#### What is needed
Return all lines that include the string "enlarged".

#### Data segment
■ ■ ■ ■ ■

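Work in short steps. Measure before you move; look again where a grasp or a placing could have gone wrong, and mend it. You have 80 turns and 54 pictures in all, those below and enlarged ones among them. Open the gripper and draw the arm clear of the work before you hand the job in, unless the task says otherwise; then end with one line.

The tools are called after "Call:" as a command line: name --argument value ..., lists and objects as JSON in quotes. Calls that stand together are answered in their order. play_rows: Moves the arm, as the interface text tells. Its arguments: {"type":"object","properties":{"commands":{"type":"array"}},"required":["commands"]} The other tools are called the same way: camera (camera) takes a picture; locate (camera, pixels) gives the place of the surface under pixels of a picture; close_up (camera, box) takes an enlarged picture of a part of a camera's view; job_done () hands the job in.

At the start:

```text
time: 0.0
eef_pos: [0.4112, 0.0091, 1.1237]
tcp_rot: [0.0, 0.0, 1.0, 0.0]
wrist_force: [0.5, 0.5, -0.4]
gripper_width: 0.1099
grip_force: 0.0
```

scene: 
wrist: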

■ ■ ■ ■ ■

#### Response
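Work in short steps. Measure before you move; look again where a grasp or a placing could have gone wrong, and mend it. You have 80 turns and 54 pictures in all, those below and enlarged ones among them. Open the gripper and draw the arm clear of the work before you hand the job in, unless the task says otherwise; then end with one line.
The tools are called after "Call:" as a command line: name --argument value ..., lists and objects as JSON in quotes. Calls that stand together are answered in their order. play_rows: Moves the arm, as the interface text tells. Its arguments: {"type":"object","properties":{"commands":{"type":"array"}},"required":["commands"]} The other tools are called the same way: camera (camera) takes a picture; locate (camera, pixels) gives the place of the surface under pixels of a picture; close_up (camera, box) takes an enlarged picture of a part of a camera's view; job_done () hands the job in.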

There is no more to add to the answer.